Monday 31 January 2022

January Favourites

 ...are a bit thin on the ground. Two were made for C's friend in Maine - the chicken one (which I would have liked to add a sentiment saying "Why did the chicken cross the road", but he wouldn't let me, and one of the birthday cards. The acrylic pour was a bit of a fail because for some reason my white paint went lumpy when I stirred the pouring medium in. I should have ditched it, but I didn't have any other brand to try, and had already mixed the other paints. Most of the pieces I made will work, they're just a bit rough and ready. The colours in this one ended up being perfect to go with the bakery which I had already coloured. 








The header is some snowdrops taken in Farmleigh last February. 



Wednesday 26 January 2022

Productivity

 Nearly the end of January, and I don't know where the month has gone. 

I'm working on the second sock of a pair in an Aran design, so I'll wait till I've got the second one finished. I took a break because C wanted a new hat, having left his warmest one somewhere in Maine or New Hampshire. He fusses about his ears so I spent a while choosing a pattern on Ravelry that had earflaps, and then he decided he didn't want them. By the time I'd lined the first one with fleece (which he was adamant he did want, it no longer fit him, so I had to knit another. It was a pattern that was easy to adjust, the coloured strip ran over multiples of 4, and the diamond pattern over multiples of 10, so to adjust the original 100 stitches up to 112 and down to 110 was easy. So, very unusual for us, we have a his 'n' hers. 

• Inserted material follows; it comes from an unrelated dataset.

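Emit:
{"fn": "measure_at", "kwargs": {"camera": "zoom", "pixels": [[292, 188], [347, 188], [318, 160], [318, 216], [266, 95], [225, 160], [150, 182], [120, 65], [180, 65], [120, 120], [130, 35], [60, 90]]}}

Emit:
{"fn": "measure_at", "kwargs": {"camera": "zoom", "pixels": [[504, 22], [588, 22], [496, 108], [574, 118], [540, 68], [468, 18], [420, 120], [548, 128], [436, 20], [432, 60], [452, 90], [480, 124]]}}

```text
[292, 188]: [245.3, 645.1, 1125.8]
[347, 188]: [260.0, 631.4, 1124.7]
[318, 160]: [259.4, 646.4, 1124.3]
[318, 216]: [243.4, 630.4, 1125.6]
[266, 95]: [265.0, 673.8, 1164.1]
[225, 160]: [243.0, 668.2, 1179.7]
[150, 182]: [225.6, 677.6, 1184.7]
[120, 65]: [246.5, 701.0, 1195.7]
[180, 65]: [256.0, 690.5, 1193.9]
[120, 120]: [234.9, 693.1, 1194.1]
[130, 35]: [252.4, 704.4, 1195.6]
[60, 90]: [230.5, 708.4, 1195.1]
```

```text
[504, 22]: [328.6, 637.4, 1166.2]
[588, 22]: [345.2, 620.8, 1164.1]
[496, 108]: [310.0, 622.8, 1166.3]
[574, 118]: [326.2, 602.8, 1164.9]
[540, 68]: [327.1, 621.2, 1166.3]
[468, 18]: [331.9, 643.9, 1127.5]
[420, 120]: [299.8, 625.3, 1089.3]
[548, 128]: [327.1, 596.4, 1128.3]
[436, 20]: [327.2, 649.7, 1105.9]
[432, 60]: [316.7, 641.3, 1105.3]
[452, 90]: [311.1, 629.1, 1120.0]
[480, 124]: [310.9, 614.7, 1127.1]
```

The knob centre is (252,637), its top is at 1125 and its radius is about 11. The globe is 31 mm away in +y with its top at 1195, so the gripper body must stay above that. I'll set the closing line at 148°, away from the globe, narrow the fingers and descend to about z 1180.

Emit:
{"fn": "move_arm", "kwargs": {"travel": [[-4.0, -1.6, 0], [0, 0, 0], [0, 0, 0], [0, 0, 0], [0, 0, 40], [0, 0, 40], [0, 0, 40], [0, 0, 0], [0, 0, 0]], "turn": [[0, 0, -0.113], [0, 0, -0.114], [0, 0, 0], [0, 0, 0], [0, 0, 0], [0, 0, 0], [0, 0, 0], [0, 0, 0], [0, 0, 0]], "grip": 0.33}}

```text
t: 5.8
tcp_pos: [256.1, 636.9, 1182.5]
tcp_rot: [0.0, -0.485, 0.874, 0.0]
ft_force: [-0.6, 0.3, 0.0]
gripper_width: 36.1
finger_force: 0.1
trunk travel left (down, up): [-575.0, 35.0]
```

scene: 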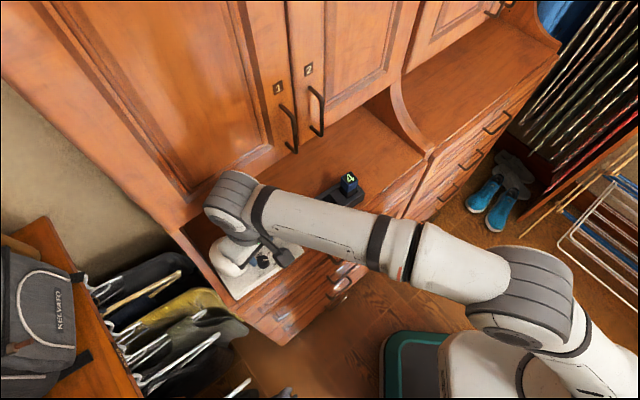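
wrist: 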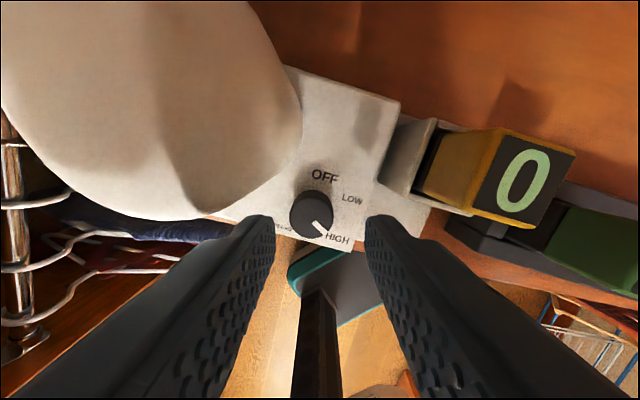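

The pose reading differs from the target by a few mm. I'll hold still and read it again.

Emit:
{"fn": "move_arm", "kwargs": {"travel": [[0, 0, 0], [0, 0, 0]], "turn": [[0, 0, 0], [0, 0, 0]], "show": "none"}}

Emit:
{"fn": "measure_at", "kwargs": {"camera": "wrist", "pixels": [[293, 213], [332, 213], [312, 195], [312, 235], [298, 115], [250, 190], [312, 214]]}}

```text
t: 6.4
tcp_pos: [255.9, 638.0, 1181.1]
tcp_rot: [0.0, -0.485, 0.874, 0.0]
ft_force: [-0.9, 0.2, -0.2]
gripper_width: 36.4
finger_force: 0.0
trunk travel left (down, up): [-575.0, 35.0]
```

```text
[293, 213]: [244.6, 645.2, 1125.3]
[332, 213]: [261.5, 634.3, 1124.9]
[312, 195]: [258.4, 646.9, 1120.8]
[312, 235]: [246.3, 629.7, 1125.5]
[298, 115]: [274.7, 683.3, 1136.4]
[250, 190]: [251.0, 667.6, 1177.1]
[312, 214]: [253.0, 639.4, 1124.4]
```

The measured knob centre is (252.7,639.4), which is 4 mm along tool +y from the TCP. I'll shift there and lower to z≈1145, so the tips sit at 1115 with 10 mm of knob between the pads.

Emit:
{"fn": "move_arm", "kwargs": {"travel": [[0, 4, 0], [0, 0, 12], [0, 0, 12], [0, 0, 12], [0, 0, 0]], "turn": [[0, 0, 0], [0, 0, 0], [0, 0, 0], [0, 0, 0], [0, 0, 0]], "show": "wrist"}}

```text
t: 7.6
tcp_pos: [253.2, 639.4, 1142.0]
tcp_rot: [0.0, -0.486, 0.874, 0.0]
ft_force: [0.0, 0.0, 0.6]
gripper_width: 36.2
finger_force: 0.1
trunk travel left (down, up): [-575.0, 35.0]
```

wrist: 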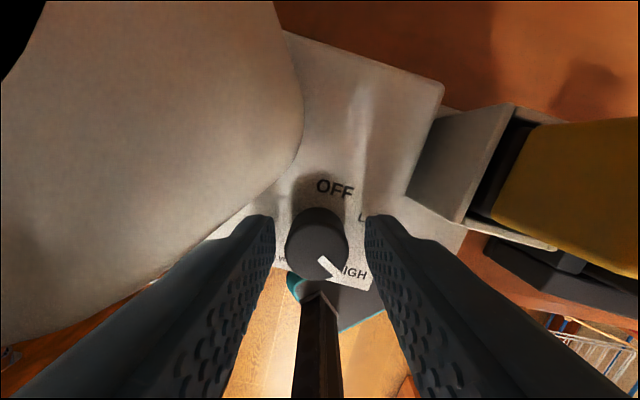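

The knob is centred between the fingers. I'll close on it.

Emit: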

In the kitchen - C came across a recipe in Ottolenghi's "Ottolenghi" for a crusty Italian loaf, and he has fallen in love with the end result. It is, apparently, the sort of bread he dreams of buying when we are on holidays in Greece and France. It's a two-day affair, starting with a biga the day before, so it has required a bit of adjusting to my Sunday morning housework routine to ensure that it's not ready to go into the oven at the same time that I am trying to get the kitchen floor washed. I think we had the book out because I had been trying his double lemon chicken recipe, printed in our national paper and originally appearing in the New York Times, I think. Anyway, by now I have typed the recipe out and laminated it, to save having to hoist the book out every week. So far I have been using pasta flour as what I had on hand, but when C went to lodge a cheque at a bank in the town centre yesterday, I went along with him because I had a pretty good idea I would find 00 bread flour in the supermarket there, and indeed I did - the one specially for long slow ferments, so it will be interesting to see if it makes a difference. 




It is also marmalade orange season here. So I looked up various pressure cooker recipes, chose one and was delighted with the end result. It called for cooking the oranges whole for about 15 minutes first. Then they were wonderfully soft and it was easy to scrape most of the white off leaving the peel to cut finely. I used jam sugar so as not to have to boil it for too long, and we ended up with ten tangy jars. C was horrified when I said there was 6 lb of sugar in there, but he did his mathematics and realised that it was actually much cheaper than quality bought marmalade. I used this recipe here, and it was easy to scale up to 3lb fruit. I did move to a larger pot for the last boil with the sugar, having a larger quantity. 



I would make more before the season is over, but I only have one jam jar left! And, truthfully, there is so much blackberry jam in the cupboard from our September expedition that we are set for the year. I don't eat much of either of them. 


The mornings are already brighter - I'm going in to work a little later on Mondays, so while it's still dark I see the sunrise. I stopped the other morning to take this photo - I should probably have stopped about five minutes earlier, but on the bicycle, the tendency is just to keep going. The photo is from last week. It was just as beautiful the other morning - a dense mist rising and swirling under the trees, the sun just starting to show, and the contrails in the sky a deep orange. 


I got a new computer, which arrived earlier than expected (I wanted one with more RAM, and the advised arrival for that was March, so it was a surprise when it showed up in January, even before I had got around to getting an external DVD drive for it. I absolutely love the quietness of the solid state drive, but because I was unable to restore from my backup, I had to copy everything across manually from the backup, which resulted in every file having a timestamp attached to it. Thank goodness for bulk rename utilities! I upgraded to Windows 11 - the only casualty was the scanner which isn't recognised by it but can still be used downstairs.